**Stored data**
· · · · · · ·

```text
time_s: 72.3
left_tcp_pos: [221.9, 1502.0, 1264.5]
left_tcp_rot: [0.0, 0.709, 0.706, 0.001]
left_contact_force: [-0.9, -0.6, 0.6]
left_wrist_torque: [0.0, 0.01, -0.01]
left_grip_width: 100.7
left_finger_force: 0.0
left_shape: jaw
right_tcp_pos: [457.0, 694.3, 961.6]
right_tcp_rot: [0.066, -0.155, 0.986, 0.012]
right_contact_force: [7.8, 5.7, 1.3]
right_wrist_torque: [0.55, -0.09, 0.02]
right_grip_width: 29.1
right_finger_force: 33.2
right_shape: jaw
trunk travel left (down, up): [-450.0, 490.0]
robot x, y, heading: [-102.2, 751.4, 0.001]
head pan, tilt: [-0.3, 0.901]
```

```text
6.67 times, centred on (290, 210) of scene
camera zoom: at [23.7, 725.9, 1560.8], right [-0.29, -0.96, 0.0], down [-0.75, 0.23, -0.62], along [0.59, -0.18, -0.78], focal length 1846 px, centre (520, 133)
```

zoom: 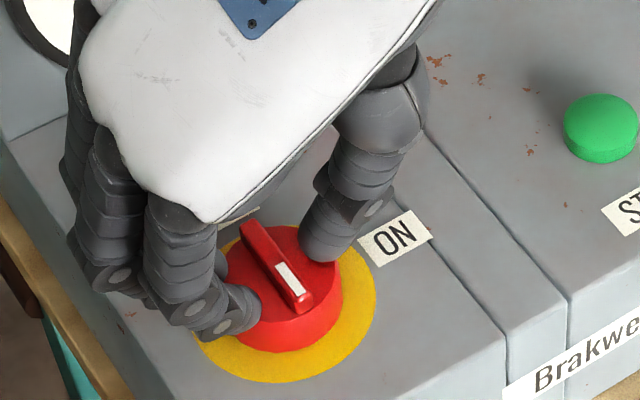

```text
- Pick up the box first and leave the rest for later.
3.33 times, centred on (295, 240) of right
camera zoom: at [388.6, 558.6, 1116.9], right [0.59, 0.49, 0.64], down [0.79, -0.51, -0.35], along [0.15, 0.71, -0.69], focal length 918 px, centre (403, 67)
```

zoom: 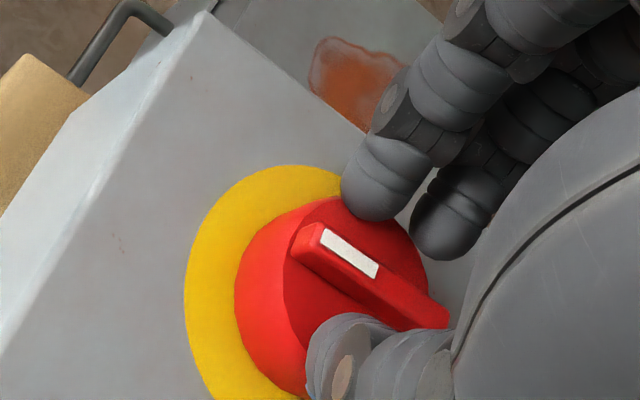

· · · · · · ·

**What needs to be done**
Copy each line in full and exactly, omitting any picture.

**The solution**
```text
time_s: 72.3
left_tcp_pos: [221.9, 1502.0, 1264.5]
left_tcp_rot: [0.0, 0.709, 0.706, 0.001]
left_contact_force: [-0.9, -0.6, 0.6]
left_wrist_torque: [0.0, 0.01, -0.01]
left_grip_width: 100.7
left_finger_force: 0.0
left_shape: jaw
right_tcp_pos: [457.0, 694.3, 961.6]
right_tcp_rot: [0.066, -0.155, 0.986, 0.012]
right_contact_force: [7.8, 5.7, 1.3]
right_wrist_torque: [0.55, -0.09, 0.02]
right_grip_width: 29.1
right_finger_force: 33.2
right_shape: jaw
trunk travel left (down, up): [-450.0, 490.0]
robot x, y, heading: [-102.2, 751.4, 0.001]
head pan, tilt: [-0.3, 0.901]
```

```text
6.67 times, centred on (290, 210) of scene
camera zoom: at [23.7, 725.9, 1560.8], right [-0.29, -0.96, 0.0], down [-0.75, 0.23, -0.62], along [0.59, -0.18, -0.78], focal length 1846 px, centre (520, 133)
```

zoom: 

```text
- Pick up the box first and leave the rest for later.
3.33 times, centred on (295, 240) of right
camera zoom: at [388.6, 558.6, 1116.9], right [0.59, 0.49, 0.64], down [0.79, -0.51, -0.35], along [0.15, 0.71, -0.69], focal length 918 px, centre (403, 67)
```

zoom: 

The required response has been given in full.